### Source material
────────

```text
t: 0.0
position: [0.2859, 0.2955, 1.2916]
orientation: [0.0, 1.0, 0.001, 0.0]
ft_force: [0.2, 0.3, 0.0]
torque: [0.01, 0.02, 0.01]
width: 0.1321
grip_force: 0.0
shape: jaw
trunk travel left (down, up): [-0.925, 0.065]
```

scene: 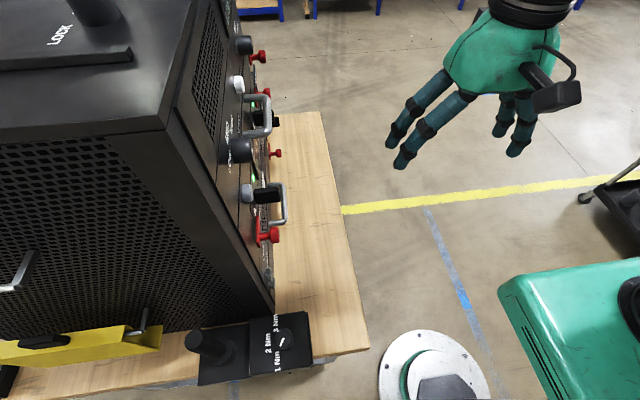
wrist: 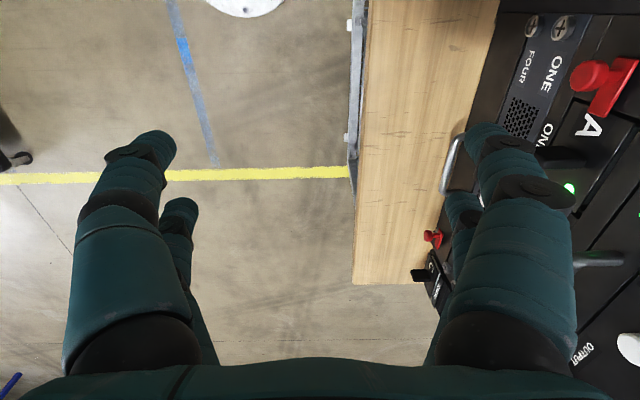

────────

### What is asked
Repeat the material above word for word and skip every image in it. Put each line that is not blank into a JSON list as a string.

### Expected answer
[
  "```text",
  "t: 0.0",
  "position: [0.2859, 0.2955, 1.2916]",
  "orientation: [0.0, 1.0, 0.001, 0.0]",
  "ft_force: [0.2, 0.3, 0.0]",
  "torque: [0.01, 0.02, 0.01]",
  "width: 0.1321",
  "grip_force: 0.0",
  "shape: jaw",
  "trunk travel left (down, up): [-0.925, 0.065]",
  "```",
  "scene: ",
  "wrist: "
]